::: SUPPLIED PASSAGE
Everyone who had ever been to the Western Wall assured me that the experience would be profound and life altering. For some reason, everyone just expected that I, too, would have such an experience and I expected just as much. My fanciful imagination had conjured up a Mahler symphony and several choirs singing in full voice to accompany my personal epiphany. I wanted the Shechinah to descend upon me and transfigure me into a truly spiritual being. Sadly, these things did not happen. The Wall seemed to have other experiences for me different from the ones I anticipated.
Perhaps I was just too excited to see the Western Wall and to touch it, or perhaps I was just too tired. Or perhaps I was just too needy to feel the awe of the place and just too aware of the need to feel it. A person can lose the moment by focusing on the need and not on the experience itself. A focus on the need is a focus on the self. I think now that there were too many expectations, mine and others, not enough suspension of the self, and certainly not enough preparation for such a moment. I did hear something akin to music, but it was the soft murmuring cadences of other Jewish men who had also come there to pray and perhaps to also experience something of the holy. I was not absorbed by the sacredness of the spot, though I was fully aware of the awesomeness of the place. In the spiritual center of the Universe, I could not find my spiritual center. I had not prepared myself.
So, I think that my experience at the Wall, by not fulfilling my expectations, was to make me more aware of the work I had to do to make my soul become more spiritually connected. I should have known that in such sacred places and at such sacred moments, one had to be able to free oneself from ego and earthly concerns and give oneself up to whatever was waiting. Such a spiritual connection takes work. I had not done the work, and it did not occur to me that I had withheld myself from the work that needed to be done.
Releasing oneself into the moment, especially a sacred moment, is not an easy thing for me to do. Perhaps it is easy for truly pious people or people who do not endlessly struggle with theology, but I am neither. To enter sacred space, time needs to be suspended, and rational doubts need to be deferred. The mind needs to be cleared and open for elevated thoughts. Sacredness demands it.
::::::
GOAL
Show the exact text of the supplied passage starting from "Everyone who had" and stopping at the end of "ones I anticipated.".
::: MATERIAL
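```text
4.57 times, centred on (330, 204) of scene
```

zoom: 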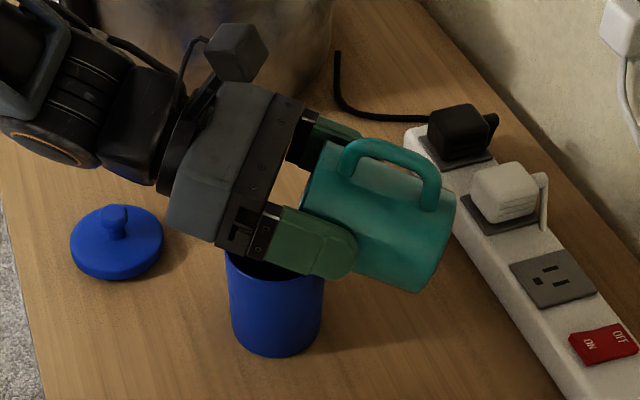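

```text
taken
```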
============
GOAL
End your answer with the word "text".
::::::
WORKED SOLUTION
Everyone who had ever been to the Western Wall assured me that the experience would be profound and life altering. For some reason, everyone just expected that I, too, would have such an experience and I expected just as much. My fanciful imagination had conjured up a Mahler symphony and several choirs singing in full voice to accompany my personal epiphany. I wanted the Shechinah to descend upon me and transfigure me into a truly spiritual being. Sadly, these things did not happen. The Wall seemed to have other experiences for me different from the ones I anticipated.